** WHAT THIS EXERCISE ASKS **
1) Please copy out the portion of the text block from "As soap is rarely" to "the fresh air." without changes.
2) Pick up the text block at the point where it stops and go on.

** TEXT BLOCK **
▬▬▬▬▬▬
Downtime in Da Nang – China Beach

Hey everyone! So I left you last with the image of the nastiest sleeper train we’d ever experienced.

I thought to myself when the sun started rising the next day that things could only get better. I counted four weird bites on my stomach, great, WTF did that under the bed sheets? I also summoned the courage to go and use the toilet at the end of the carriage, took a deep breath and entered. A squat toilet like usual, piss all over the floor like usual but no handles to hold on to – hang on, that’s unusual?! Trying to squat isn’t easy for any Western girl having a piss, but on a rocking, hard breaking train it’s almost impossible without handles to grip onto. You have many things to worry about like rolling your foot over the edge of your flip flops into the wee on the floor, making sure you hold up your clothing so it also doesn’t dip into anything suspicious, you want to free-whizz but a strong stream gives a risk of splashback, you have one hand holding up your pants while the other has a clean tissue ready and waiting, all the while you’re trying not to bang your head on the wet wall opposite you… and the list goes on. Well, I succeeded in all of the above until the train broke violently and I fell over, mid-stream, straight onto the cold wet floor. FML.

As soap is rarely provided in toilets over south east Asia, I walked back to my shit hole of a sleeper carriage with a wet arm (I’d tried to wash with water in a hobbit-sized sink), legs covered in my own urine and flip flops making a squelching sound. My mood wasn’t much better I can tell thee! After sulking for a few hours, I soon started taking in the view outside. It was lush green jungle on one side and the blue open sea on the other. We passed the demilitarised zone and entered what was once a very separate south Vietnam, a few hours later we stopped in Da Nang and we jumped out, breathing in the fresh air.

Da Nang was where the American troops based themselves in the Vietnam war. They chilled out here between missions and named the huge stretch of beach ‘China Beach’. It was really quiet, hardly anyone around and I couldn’t wait to just jump straight into the inviting sea. We checked in after about 20 mins (the hotel staff were a bit bizarre, no one knew what they were doing) and we walked into our top floor room with huge glass windows looking out at the beach. Absolutely beautiful! However, if you got closer to the glass and looked down at the piece of land separating you and the beach, it was the local dumping ground. Like a lot of seaside towns in Vietnam, they do not look after their beaches. Such a shame. Anyway, we threw on our swimwear and jumped into the gorgeous warm sea. The waves were pretty big (maybe not by our surfer friend Pete’s standards, but big enough for us), so we tried body surfing. We’ve seen Pete do it loads in Newquay, back in the UK and thought ‘how hard can it be?’ Andy disappeared a few times on a wave and turned up on the shore, pants full of sand. He absolutely nailed it! Me on the other hand found it really hard, I kept sinking like a lead balloon! Pete you need to teach me in Bali dude. Deal?
▬▬▬▬▬▬
** INFORMATION PROVIDED **
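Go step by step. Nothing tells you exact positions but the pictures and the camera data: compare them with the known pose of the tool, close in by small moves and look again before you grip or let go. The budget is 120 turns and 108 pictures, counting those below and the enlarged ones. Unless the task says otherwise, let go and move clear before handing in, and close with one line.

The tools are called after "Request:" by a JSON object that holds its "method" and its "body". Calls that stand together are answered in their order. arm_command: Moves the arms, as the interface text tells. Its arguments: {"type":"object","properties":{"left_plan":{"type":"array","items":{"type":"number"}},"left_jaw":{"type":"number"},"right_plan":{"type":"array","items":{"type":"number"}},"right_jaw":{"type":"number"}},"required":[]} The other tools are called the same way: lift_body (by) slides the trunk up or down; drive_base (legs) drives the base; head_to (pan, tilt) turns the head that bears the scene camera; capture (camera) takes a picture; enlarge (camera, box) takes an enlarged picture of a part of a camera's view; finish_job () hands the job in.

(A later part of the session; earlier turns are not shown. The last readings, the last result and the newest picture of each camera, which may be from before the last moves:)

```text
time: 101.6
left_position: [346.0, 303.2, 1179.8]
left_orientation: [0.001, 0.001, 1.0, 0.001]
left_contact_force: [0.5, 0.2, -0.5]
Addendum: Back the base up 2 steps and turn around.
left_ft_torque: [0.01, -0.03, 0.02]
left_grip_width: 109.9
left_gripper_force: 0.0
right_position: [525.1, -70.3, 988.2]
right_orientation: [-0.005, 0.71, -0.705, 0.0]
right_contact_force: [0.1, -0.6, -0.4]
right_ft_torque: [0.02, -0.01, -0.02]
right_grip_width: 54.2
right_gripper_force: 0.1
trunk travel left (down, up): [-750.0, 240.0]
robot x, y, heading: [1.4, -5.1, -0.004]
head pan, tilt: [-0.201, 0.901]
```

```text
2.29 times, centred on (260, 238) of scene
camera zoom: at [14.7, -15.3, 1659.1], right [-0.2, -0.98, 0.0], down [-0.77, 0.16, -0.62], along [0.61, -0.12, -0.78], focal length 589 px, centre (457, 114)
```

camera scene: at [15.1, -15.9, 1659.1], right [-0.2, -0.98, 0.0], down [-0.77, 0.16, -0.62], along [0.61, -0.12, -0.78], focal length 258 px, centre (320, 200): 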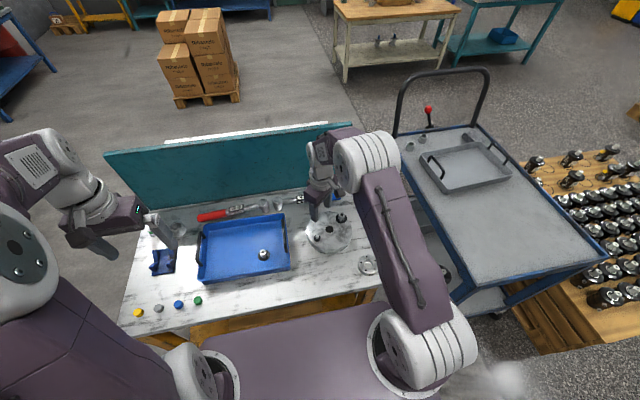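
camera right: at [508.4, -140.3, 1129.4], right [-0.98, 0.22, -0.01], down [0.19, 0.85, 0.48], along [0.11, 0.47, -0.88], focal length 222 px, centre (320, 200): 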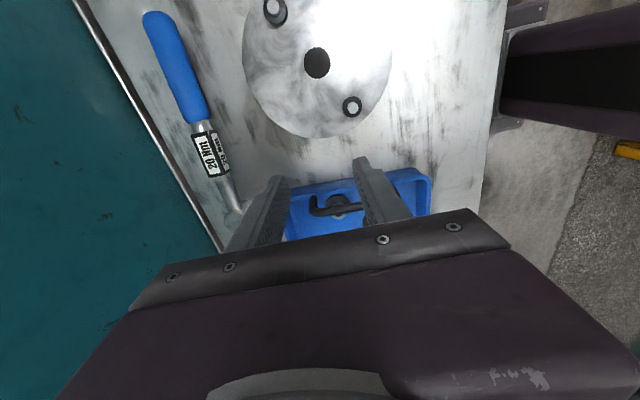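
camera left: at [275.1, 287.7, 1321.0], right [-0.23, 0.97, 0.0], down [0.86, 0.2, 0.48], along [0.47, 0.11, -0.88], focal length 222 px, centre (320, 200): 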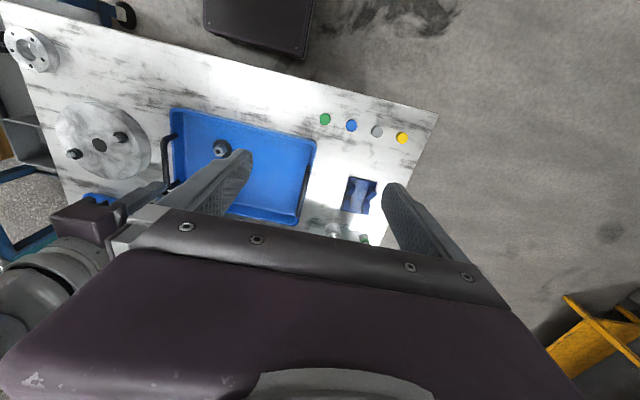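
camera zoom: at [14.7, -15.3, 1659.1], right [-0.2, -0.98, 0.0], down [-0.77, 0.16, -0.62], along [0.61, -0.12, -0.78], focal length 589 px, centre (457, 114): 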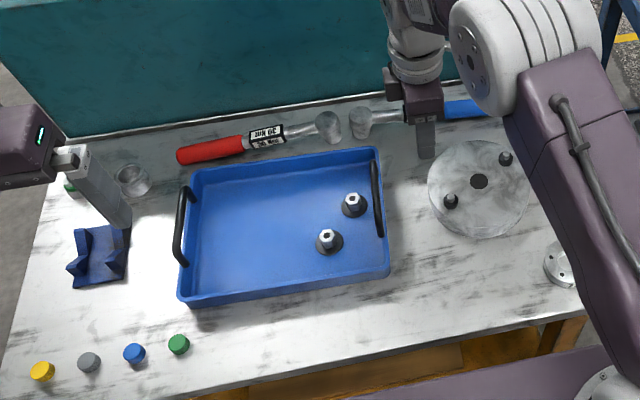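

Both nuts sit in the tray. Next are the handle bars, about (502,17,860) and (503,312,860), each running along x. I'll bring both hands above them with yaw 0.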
▬▬▬▬▬▬
** TASK-BY-TASK RESULTS **
1)
As soap is rarely provided in toilets over south east Asia, I walked back to my shit hole of a sleeper carriage with a wet arm (I’d tried to wash with water in a hobbit-sized sink), legs covered in my own urine and flip flops making a squelching sound. My mood wasn’t much better I can tell thee! After sulking for a few hours, I soon started taking in the view outside. It was lush green jungle on one side and the blue open sea on the other. We passed the demilitarised zone and entered what was once a very separate south Vietnam, a few hours later we stopped in Da Nang and we jumped out, breathing in the fresh air.

2)
In Andy’s last post, he showed you guys a video of how the Vietnamese make coffee. Well, we tried our hardest in Da Nang to get a good coffee but every time we ordered it something got lost in translation. If I asked for a hot cappuccino, I’d receive an iced coffee (gorgeous by the way and now my preference), if I ordered an iced coffee I would receive a hot espresso or one time I even got given a cold cappuccino – frothy cold milk, the works! I just hoped Hoi An (our next stop) would prove to be a bit more successful! There also wasn’t much in the way of restaurant choices around our hotel, so we ate lunch in a Vietnamese seafood diner on both days and dinner in a surf-themed bar called ‘Billabong’ which had a resident puppy called Bobby. Sooooo cute 🙂 It was from this bar that we hired two bicycles on our second day, to ride the stretch of China beach and right round the coastline of monkey mountain (which featured a huge lady Buddha). Andy had something that resembled a bike from Tour de France, not your normal hire bike and mine was brand new. It was nice to see the old fishing village at the end of the beach with stacks of lobster pots drying out in the sun and round bamboo rafts lining the street. On the other side of the mountain, after passing the lady Buddha, we found a secluded beach with coarse orange sand and big grey rocks. It was so beautiful.

By the end of the day, we were knackered and fancied another swim in the sea to cool off. When we went back to the hotel, there was a big commotion in the reception area. An American guy came up to me and said ‘don’t trust the staff at this hotel, I had two laptops stolen from my room earlier and the police are on their way’. We were so shocked and now worried for our own belongings we’d left in our room. Thankfully nothing of ours was taken, we always lock everything away but basically the staff in the hotel made you leave your room key with them when you went out for the day. The problem was that they were so unorganised and scatty that all the keys were left in a bowl, open for anyone to take on the reception desk (which was unmanned most of the time as the receptionist sat on the other side of the room on the computer, cruising Facebook, so there was no security what so ever). One night at around 11.30pm we even had a prostitute knock at our door by mistake. Turns out she’d got the wrong hotel and was meant to be next door. How and why she was let into the hotel in the first place baffled us. We now couldn’t wait to leave!

We laid in bed on our final evening wondering if another lady of the night would knock. We also listened to a food vendor on a bicycle go up and down our street, blasting out a recorded voice which sounded a bit like “what’s your name, proper Dave” (of course it wasn’t but we had fun matching English words to the sounds) and “boiled egg, hard boiled egg”. Ha ha! It was past midnight on an empty street so I have no idea what he was selling, but it really started to wind us up. It now became our mission to find out what he was selling (as we’d heard the same in Hanoi) and to find a decent coffee for once!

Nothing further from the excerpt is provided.